#### Stored data
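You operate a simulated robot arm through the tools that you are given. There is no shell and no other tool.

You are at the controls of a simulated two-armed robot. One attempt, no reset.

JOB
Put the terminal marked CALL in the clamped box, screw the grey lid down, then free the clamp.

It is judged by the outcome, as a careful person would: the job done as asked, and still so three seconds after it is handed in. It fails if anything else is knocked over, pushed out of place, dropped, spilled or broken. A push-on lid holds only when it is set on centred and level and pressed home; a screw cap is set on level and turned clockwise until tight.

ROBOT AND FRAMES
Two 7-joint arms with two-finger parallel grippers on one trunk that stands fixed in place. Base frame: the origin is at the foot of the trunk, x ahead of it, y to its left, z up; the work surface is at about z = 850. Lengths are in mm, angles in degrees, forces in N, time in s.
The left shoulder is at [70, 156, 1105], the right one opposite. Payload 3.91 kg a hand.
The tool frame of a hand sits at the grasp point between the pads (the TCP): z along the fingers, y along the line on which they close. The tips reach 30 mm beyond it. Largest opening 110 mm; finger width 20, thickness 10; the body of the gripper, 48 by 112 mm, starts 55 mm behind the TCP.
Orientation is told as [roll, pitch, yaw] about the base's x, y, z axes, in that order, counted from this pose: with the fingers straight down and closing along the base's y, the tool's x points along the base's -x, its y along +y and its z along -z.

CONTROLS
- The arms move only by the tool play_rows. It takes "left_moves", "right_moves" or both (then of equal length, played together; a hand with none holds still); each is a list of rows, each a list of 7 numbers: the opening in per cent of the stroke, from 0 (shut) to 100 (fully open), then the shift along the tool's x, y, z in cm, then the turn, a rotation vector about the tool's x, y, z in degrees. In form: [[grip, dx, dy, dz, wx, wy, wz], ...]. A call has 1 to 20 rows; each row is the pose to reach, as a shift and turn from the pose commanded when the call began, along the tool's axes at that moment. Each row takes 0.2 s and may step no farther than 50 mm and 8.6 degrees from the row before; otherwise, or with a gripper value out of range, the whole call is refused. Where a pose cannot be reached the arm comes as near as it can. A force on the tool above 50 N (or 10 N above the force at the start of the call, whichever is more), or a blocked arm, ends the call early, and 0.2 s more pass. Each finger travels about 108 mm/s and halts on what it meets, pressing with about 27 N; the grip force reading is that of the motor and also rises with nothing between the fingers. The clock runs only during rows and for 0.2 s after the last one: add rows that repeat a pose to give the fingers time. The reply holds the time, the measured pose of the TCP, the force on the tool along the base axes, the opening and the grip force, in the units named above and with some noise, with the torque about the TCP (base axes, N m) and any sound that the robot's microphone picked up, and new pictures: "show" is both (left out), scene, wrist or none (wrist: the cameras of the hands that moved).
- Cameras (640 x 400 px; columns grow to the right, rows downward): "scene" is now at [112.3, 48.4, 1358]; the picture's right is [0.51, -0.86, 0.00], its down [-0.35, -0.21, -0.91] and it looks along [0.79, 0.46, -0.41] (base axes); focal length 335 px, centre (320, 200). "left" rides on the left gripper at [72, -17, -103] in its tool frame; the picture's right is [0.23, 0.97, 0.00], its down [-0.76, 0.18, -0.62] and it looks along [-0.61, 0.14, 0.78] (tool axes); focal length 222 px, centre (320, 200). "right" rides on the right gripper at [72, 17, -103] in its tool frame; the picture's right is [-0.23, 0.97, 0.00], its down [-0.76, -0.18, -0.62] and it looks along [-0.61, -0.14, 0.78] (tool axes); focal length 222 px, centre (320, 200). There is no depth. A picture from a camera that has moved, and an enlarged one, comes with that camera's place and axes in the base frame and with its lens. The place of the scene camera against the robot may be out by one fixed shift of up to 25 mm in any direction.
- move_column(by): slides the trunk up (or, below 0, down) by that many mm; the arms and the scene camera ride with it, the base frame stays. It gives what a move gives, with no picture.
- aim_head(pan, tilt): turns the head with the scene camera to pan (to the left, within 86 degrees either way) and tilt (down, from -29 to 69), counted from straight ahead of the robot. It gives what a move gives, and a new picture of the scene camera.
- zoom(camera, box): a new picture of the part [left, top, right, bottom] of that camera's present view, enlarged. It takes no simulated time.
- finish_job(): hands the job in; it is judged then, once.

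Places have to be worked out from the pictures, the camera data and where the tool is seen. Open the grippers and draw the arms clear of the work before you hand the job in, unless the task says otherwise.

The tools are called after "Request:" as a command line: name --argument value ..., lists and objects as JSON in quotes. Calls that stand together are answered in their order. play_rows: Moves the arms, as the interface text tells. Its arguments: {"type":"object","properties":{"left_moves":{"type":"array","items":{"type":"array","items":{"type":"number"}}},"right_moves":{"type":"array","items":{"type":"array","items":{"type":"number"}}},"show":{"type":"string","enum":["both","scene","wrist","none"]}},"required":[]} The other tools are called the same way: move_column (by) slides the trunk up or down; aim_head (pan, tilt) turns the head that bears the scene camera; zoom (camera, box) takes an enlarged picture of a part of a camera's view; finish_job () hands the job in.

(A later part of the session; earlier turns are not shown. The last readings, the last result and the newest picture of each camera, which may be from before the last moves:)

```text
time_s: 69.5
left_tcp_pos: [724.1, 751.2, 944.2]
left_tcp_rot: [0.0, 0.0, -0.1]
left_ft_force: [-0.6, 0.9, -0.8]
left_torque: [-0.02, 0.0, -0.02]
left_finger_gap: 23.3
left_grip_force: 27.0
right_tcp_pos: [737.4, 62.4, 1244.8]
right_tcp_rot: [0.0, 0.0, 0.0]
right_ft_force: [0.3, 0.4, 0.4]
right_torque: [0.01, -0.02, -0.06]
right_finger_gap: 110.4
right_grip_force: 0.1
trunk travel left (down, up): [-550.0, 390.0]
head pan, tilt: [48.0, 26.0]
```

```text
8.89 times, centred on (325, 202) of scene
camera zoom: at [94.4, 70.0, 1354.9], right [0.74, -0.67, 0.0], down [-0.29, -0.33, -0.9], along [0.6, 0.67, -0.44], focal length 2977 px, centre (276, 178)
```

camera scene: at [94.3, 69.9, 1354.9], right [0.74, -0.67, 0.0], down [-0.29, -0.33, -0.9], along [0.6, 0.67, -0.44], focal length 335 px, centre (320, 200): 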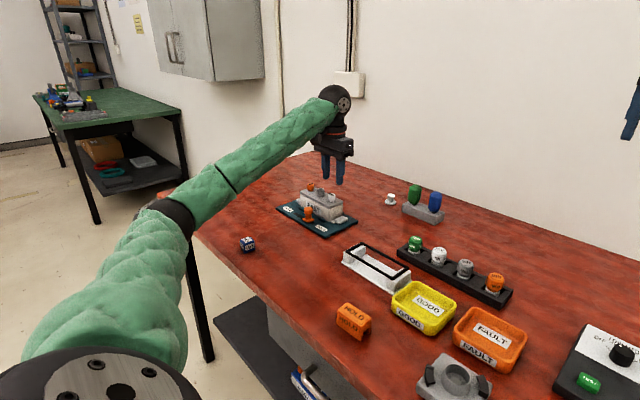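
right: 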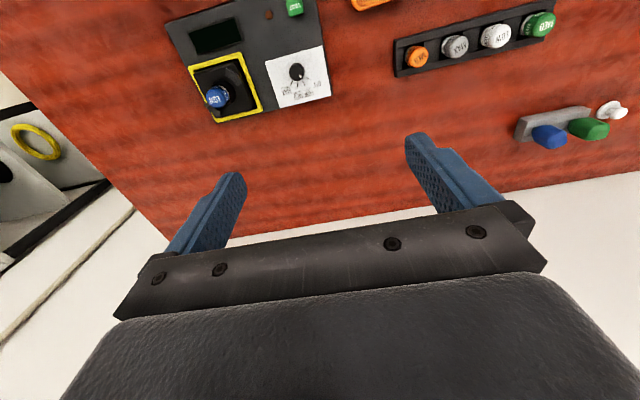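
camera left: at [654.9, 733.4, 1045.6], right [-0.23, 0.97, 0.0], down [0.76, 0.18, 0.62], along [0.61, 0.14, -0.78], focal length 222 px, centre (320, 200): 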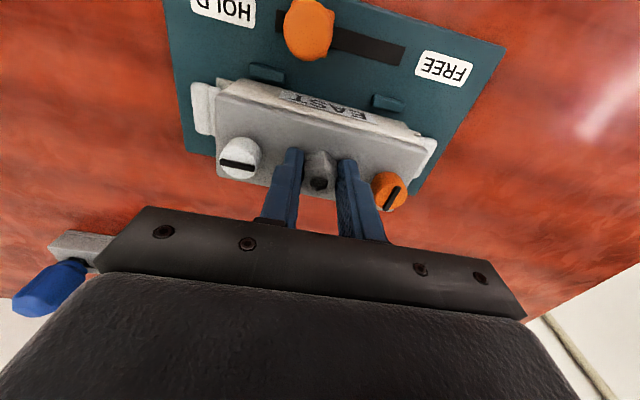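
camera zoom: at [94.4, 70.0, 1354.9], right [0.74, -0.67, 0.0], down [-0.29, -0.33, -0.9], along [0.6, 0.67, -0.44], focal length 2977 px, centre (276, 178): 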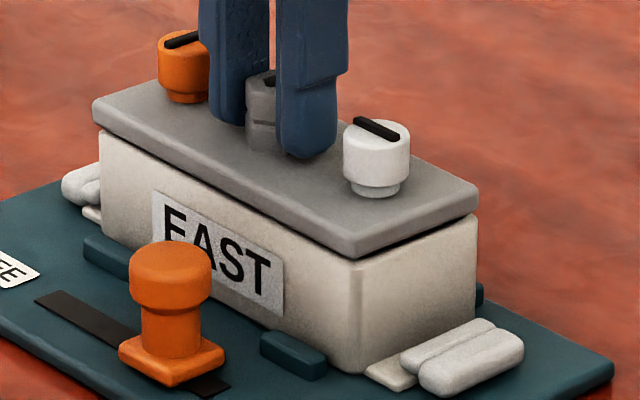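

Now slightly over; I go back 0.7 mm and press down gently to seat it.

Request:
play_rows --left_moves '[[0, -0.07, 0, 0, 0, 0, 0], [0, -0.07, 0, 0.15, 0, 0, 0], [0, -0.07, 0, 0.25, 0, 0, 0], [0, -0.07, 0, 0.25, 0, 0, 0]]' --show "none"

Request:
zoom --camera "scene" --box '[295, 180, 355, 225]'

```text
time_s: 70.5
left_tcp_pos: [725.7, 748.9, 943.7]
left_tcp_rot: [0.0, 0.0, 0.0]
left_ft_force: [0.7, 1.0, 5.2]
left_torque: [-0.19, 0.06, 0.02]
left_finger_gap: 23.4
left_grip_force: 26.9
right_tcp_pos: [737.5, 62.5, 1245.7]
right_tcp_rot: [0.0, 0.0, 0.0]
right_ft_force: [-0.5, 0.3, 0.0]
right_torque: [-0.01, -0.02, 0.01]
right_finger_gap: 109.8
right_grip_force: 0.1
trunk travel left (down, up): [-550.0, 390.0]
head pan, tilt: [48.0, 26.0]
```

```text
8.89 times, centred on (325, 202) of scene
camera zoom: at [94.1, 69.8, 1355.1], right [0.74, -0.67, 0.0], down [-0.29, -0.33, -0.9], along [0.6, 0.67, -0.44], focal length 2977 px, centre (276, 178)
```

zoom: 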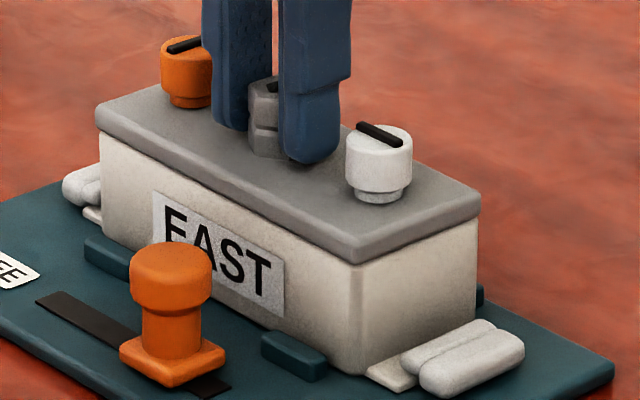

#### What you need to do
Return exactly the opening lines of the listing above, ending with the line that has "The left shoulder".

#### Written response
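You operate a simulated robot arm through the tools that you are given. There is no shell and no other tool.

You are at the controls of a simulated two-armed robot. One attempt, no reset.

JOB
Put the terminal marked CALL in the clamped box, screw the grey lid down, then free the clamp.

It is judged by the outcome, as a careful person would: the job done as asked, and still so three seconds after it is handed in. It fails if anything else is knocked over, pushed out of place, dropped, spilled or broken. A push-on lid holds only when it is set on centred and level and pressed home; a screw cap is set on level and turned clockwise until tight.

ROBOT AND FRAMES
Two 7-joint arms with two-finger parallel grippers on one trunk that stands fixed in place. Base frame: the origin is at the foot of the trunk, x ahead of it, y to its left, z up; the work surface is at about z = 850. Lengths are in mm, angles in degrees, forces in N, time in s.
The left shoulder is at [70, 156, 1105], the right one opposite. Payload 3.91 kg a hand.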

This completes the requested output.